Lust perverts language itself, calling sex “safe” or “protected,” and cohabitation “honest,” and relationships “mutual,” which are nothing but forays into a jungle, where the strongest and most cunning survive.
Several weeks ago, Saint Valentine’s Day at my school came and went. There was no dance. There was no concert. There was no ice cream social. There was no party for trading little gifts. There was no showing of She Wore a Yellow Ribbon or Marty or Goodbye, Mr. Chips or Casablanca. There were no foolish and innocent flirtations on the way to class.
But there was some small notice taken of the holiday. A group of women, as has been customary for several years, rented space at a local theater to stage there what they are not allowed to stage at our Catholic college, the dreary, hapless porno-twaddle called The Vagina Monologues. A few hundred of our students made the trip across the city to watch it, including some young men motivated by a sort of homeless chivalry. The stated justification for the show is to protest violence against women—though, in Eve Ensler’s initial version of the play, the only violence against a woman was a lesbian drug-rape of a teenage girl, and that was celebrated as liberating.

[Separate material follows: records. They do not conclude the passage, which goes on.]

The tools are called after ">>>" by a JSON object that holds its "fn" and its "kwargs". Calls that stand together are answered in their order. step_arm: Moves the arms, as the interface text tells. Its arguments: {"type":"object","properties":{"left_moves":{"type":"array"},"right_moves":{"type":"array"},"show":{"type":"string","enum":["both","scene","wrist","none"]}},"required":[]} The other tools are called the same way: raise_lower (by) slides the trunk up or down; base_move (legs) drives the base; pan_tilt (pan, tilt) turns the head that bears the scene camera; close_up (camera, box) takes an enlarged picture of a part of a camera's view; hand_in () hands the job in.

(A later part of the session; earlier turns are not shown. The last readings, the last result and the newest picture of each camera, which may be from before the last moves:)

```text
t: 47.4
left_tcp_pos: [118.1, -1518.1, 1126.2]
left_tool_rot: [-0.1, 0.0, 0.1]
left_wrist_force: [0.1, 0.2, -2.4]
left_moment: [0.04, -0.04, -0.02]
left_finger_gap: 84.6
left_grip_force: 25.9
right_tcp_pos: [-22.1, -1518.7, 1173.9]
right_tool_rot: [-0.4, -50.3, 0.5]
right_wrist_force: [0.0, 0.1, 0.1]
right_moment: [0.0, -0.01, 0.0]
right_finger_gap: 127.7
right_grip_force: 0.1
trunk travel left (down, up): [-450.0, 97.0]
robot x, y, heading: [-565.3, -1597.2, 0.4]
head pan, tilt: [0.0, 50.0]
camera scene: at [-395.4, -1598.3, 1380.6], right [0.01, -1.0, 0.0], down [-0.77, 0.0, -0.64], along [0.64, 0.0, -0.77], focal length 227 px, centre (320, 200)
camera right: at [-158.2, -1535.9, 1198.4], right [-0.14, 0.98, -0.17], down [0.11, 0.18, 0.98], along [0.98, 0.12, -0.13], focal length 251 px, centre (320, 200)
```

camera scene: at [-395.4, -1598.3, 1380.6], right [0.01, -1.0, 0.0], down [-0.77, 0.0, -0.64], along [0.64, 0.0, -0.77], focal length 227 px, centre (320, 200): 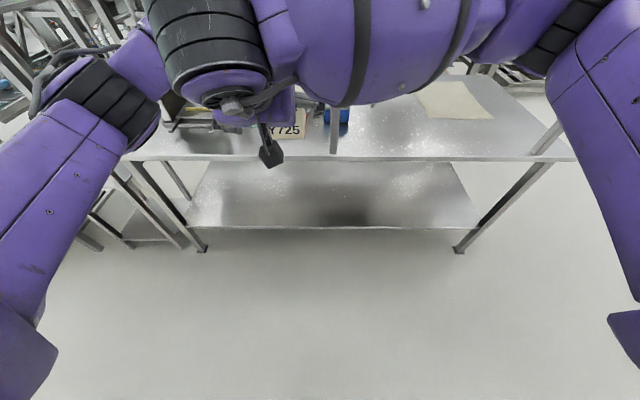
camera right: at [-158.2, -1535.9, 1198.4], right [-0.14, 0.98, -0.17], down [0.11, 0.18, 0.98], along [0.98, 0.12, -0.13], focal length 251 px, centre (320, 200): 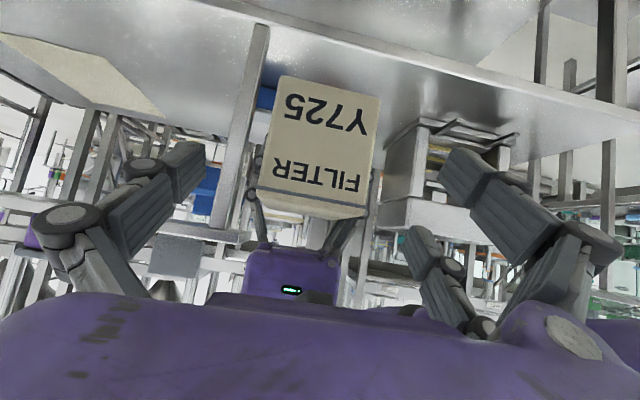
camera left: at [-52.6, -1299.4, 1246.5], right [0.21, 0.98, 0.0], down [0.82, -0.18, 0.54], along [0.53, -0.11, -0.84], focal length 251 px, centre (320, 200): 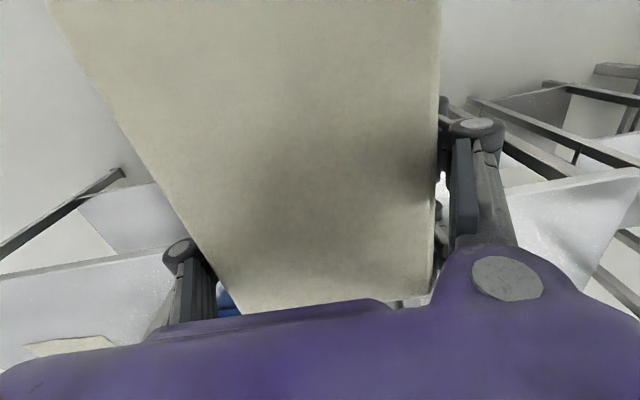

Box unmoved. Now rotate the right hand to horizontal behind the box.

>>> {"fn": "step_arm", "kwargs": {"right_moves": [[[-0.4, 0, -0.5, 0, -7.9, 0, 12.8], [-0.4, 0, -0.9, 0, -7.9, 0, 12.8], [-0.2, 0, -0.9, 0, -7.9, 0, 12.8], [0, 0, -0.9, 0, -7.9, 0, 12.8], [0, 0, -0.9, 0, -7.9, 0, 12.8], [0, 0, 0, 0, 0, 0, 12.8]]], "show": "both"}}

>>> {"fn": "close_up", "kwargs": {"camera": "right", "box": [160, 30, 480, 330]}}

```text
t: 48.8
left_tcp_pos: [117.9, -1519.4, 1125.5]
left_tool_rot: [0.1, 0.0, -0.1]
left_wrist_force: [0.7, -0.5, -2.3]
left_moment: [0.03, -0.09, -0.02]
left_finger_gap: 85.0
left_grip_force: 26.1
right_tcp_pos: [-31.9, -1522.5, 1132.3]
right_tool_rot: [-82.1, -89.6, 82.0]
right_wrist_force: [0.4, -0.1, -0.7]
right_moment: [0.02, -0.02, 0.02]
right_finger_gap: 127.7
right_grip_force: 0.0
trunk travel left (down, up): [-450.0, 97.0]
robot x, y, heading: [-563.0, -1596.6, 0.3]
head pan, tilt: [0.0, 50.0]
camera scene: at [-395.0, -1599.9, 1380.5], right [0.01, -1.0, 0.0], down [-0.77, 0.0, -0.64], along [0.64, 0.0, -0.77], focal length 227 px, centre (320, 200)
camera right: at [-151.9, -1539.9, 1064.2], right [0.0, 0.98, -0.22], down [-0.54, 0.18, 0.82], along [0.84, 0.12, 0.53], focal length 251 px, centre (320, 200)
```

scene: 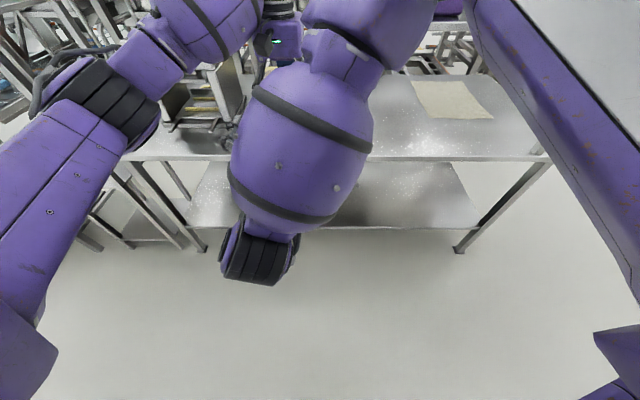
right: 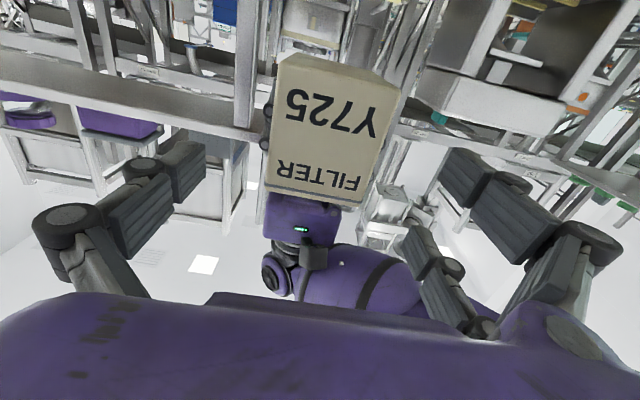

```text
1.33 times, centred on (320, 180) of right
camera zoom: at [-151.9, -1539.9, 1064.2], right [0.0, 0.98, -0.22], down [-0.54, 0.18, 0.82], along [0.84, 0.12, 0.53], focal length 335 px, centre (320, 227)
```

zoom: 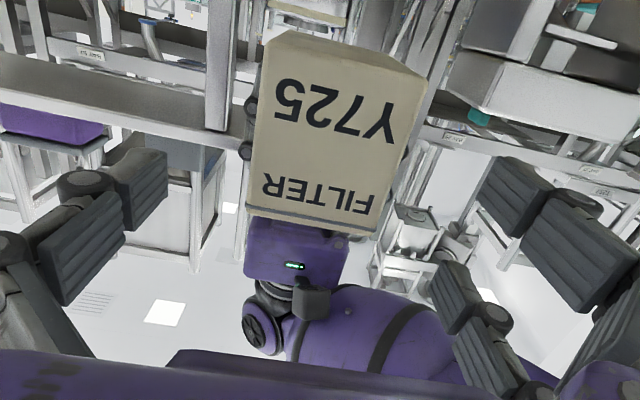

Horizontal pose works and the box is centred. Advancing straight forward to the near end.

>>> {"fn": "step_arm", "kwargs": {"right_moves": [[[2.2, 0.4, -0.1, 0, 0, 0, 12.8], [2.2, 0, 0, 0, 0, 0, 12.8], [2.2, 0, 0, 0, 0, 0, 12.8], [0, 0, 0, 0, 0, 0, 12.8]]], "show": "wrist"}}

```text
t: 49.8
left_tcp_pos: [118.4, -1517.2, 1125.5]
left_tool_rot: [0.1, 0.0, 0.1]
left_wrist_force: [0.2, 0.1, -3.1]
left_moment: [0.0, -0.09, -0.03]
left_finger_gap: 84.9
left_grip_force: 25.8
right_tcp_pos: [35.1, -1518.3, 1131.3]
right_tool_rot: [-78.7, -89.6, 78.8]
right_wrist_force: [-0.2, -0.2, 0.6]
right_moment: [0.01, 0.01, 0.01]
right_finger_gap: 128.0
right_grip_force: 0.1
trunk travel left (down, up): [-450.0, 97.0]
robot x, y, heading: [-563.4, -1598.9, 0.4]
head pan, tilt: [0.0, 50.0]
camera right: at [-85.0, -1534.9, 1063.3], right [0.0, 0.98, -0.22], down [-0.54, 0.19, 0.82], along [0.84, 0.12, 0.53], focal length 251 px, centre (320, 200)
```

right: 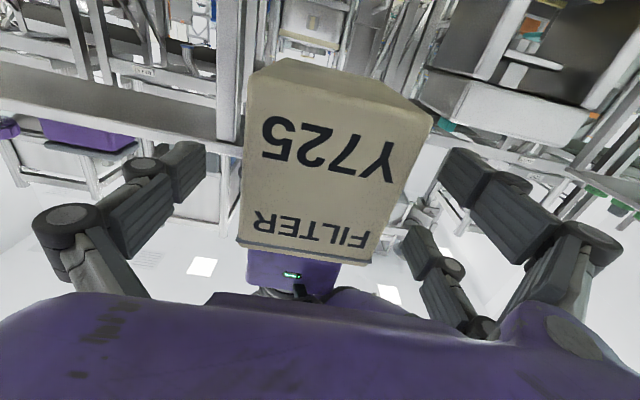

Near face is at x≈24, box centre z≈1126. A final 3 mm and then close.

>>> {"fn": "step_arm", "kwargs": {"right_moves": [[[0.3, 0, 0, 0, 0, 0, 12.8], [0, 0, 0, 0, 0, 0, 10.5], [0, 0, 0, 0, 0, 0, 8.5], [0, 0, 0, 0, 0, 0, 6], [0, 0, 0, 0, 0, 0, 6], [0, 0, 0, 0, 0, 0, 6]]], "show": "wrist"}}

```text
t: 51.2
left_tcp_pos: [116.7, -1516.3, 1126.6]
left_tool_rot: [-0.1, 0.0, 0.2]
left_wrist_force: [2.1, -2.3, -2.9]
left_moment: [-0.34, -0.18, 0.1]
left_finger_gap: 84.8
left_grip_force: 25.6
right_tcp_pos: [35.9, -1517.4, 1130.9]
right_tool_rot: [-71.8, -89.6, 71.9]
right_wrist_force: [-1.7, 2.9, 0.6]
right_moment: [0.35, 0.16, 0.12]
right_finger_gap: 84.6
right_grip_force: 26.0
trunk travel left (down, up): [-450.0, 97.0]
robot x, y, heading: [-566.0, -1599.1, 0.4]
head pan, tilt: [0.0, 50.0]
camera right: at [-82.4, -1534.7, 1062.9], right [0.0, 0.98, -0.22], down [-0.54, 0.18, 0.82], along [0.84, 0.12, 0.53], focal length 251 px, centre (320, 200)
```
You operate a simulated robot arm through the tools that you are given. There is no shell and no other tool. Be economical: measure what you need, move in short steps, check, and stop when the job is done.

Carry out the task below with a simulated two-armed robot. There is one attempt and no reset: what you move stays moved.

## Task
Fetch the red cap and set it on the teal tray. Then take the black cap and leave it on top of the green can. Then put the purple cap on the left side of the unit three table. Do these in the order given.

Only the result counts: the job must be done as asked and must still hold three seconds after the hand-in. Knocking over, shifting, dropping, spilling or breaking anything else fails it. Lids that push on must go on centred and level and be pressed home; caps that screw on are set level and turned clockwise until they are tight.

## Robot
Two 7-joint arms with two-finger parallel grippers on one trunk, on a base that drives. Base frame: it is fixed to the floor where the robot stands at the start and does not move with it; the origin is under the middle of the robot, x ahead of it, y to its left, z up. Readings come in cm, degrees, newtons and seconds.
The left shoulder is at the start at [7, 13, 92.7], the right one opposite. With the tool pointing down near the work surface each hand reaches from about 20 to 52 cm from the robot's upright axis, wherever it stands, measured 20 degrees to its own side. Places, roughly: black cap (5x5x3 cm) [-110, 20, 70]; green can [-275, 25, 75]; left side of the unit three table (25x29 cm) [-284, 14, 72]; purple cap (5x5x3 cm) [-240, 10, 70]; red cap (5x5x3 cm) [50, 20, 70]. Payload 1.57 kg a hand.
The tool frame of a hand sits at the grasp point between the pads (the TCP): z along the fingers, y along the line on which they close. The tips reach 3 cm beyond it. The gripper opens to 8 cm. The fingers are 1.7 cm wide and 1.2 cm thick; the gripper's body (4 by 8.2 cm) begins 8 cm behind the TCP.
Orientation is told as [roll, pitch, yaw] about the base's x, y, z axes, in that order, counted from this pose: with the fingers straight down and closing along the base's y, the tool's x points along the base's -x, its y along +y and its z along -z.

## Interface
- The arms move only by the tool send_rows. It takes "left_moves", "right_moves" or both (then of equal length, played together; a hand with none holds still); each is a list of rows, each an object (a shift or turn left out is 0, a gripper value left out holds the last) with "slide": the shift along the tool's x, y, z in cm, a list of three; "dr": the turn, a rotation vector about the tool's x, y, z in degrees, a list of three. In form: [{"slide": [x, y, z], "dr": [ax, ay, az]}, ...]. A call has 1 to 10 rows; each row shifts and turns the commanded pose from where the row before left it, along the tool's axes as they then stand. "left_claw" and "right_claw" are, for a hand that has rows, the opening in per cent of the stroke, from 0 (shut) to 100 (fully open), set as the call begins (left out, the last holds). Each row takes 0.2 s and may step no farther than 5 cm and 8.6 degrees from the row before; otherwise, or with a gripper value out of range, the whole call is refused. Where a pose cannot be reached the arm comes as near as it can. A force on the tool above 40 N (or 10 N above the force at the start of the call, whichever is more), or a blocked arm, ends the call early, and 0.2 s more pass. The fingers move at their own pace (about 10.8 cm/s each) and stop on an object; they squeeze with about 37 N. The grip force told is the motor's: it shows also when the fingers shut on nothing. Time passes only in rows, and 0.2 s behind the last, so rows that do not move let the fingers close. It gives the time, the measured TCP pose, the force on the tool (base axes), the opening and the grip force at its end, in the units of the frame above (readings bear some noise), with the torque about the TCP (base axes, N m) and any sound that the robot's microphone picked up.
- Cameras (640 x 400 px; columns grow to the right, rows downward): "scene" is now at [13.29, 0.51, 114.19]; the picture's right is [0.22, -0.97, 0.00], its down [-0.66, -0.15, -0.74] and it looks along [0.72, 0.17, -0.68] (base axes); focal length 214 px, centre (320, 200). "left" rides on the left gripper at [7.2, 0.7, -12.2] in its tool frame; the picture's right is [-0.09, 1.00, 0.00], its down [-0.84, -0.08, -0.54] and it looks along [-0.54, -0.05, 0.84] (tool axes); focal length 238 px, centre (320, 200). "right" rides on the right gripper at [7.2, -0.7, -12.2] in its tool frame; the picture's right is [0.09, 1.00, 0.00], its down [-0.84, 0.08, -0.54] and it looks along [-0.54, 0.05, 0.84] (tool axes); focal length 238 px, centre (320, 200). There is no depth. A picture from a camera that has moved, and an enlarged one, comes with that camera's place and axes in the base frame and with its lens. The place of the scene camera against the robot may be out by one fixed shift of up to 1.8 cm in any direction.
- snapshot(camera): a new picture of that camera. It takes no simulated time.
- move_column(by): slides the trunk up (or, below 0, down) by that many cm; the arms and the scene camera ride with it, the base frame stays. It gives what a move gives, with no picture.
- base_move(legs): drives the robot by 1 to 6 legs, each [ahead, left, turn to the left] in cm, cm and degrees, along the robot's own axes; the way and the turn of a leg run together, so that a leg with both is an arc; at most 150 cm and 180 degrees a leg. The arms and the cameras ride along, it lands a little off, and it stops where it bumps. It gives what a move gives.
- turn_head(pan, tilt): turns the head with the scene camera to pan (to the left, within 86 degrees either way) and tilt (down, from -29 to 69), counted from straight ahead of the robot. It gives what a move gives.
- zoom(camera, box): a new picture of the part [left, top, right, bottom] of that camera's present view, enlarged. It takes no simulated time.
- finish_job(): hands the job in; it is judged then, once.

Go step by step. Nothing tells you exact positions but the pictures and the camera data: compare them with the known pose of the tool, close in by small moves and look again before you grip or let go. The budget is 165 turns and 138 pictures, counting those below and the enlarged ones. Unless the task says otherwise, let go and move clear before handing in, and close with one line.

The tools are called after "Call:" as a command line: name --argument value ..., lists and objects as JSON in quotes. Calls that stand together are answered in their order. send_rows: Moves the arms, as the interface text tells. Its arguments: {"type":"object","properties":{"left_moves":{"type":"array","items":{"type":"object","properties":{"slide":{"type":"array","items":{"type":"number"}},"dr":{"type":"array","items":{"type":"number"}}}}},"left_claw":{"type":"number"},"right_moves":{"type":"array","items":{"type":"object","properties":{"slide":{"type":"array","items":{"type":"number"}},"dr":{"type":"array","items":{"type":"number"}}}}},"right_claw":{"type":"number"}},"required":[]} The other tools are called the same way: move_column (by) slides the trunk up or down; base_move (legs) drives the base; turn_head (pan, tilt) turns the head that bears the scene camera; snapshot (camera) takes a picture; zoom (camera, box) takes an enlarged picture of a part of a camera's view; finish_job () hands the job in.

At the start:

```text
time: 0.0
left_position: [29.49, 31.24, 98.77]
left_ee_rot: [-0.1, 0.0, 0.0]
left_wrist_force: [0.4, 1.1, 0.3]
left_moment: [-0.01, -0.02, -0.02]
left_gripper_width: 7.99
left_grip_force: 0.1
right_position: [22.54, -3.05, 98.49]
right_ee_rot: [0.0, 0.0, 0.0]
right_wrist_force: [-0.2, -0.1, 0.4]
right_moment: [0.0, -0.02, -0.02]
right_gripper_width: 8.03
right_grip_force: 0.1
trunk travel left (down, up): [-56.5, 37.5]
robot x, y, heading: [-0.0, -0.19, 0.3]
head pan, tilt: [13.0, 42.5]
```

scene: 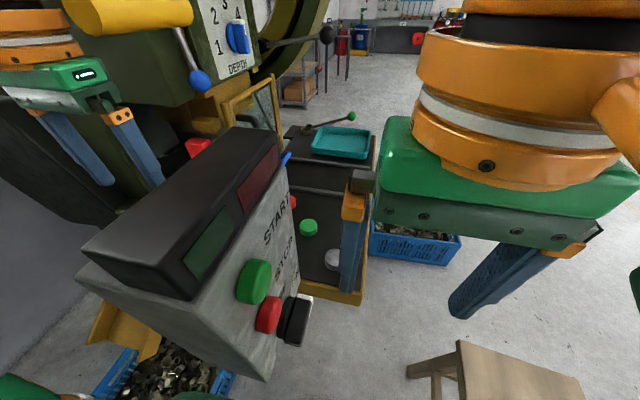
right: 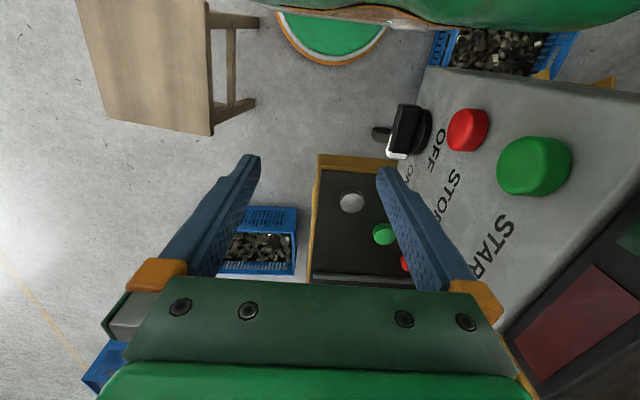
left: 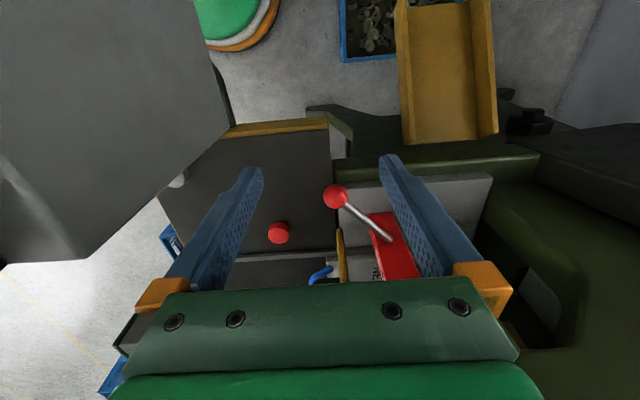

So it’s come to this: Even lust now is gray and dispirited. The girls celebrate Valentine’s Day by putting on a series of vulgar and angry skits, to instruct the boys in how rotten they are, and the boys, most of whom have no particular desire to treat girls badly, roll their eyes and go along with it, or file it away with all the other petty resentments of our lonely contemporary existence.
Of course, there isn’t a feminist on my campus who will admit to these young women that if they really want to be protected from violence, they should marry a decent man and stay married to him, because such married women are less likely than any other group of Americans to be the victims of a felony.